Theodor Fontane in Krummhübel

Ein Spaziergang auf den Spuren Fontanes von der Villa "Viola" zur Brodtbaude

von Karl-Heinz Drescher, Leipzig

Vorwort.
Nach der Eroberung Schlesiens durch Friedrich II. hatte das vorwiegend ebene Preußen endlich auch Mittelgebirge und mit der Schneekoppe, damals 1.605 m hoch, Deutschlands höchsten Berg nördlich der Alpen, erhalten. Nach und nach nutzten besonders die Bewohner von Berlin die Gelegenheit das Gebirge, sozusagen vor ihrer Haustür, zur Sommerfrische, wie man damals sagte, aufzusuchen.

Krummhübel, direkt unter der Schneekoppe gelegen, nahm dabei einen besonderen Platz ein. Es war Mode geworden, dass betuchte Bürger der Hauptstadt ihren gewohnten Komfort für einige Wochen im Sommer gegen oft recht bescheidene Verhältnisse in den Bergdörfern, so auch in Krummhübel, der Perle des Ostriesengebirges, wie es oft genannt wurde, eintauschten.

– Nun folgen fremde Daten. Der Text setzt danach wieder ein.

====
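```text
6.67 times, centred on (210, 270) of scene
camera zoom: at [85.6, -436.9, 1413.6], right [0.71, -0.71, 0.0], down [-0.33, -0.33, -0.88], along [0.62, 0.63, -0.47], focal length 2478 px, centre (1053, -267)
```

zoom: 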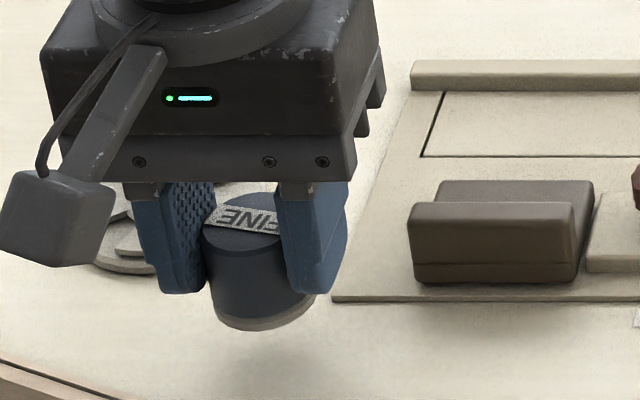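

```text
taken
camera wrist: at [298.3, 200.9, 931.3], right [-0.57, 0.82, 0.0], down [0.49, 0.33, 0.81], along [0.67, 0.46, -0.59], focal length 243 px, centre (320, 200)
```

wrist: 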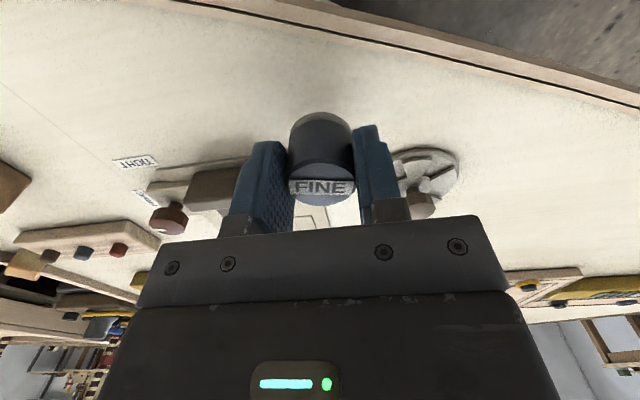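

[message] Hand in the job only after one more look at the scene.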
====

Bei Hans Reitzig, dem bekannten Heimatforscher, hört es sich so an:
"Dürftig waren die Unterkünfte, die die ersten Gäste gern in Kauf nahmen, um in der einsamen, noch wenig erschlossenen Bergwelt wahrhaft Ferien zu genießen. Es war wohl mehr das ländlich-sittliche, das so ganz andere, was hohen Beamten, Professoren, Offizieren, den Aufenthalt reizvoll erschienen ließ. Wer, wie es damals "Ehrensache" war, an einem Tag nach Spindlermühle und zurück gewandert war, schlief auf härtestem Lager besser als auf Daunenbetten daheim, dem schmeckte auch das eiskalte klare Bergwasser wie Wein…".

Über Krummhübel ist viel geschrieben worden und in der Literatur wurde es in "Die Laboranten von Krummhübel" von Hans Reitzig verewigt. Krummhübel war der Hauptort der sogenannten Laboranten, Laienapotheker, die den dortigen Reichtum an Kräutern zur Herstellung von Arzneien nutzten und diese bis nach Polen und Russland vertrieben. Der letzte Laborant Ernst August Zölfel starb 1894. Diesem Thema widmete sich ebenfalls Theodor Fontane, der von Beruf Apotheker war und sich sehr für die alte Kräuter-Medizin interessierte.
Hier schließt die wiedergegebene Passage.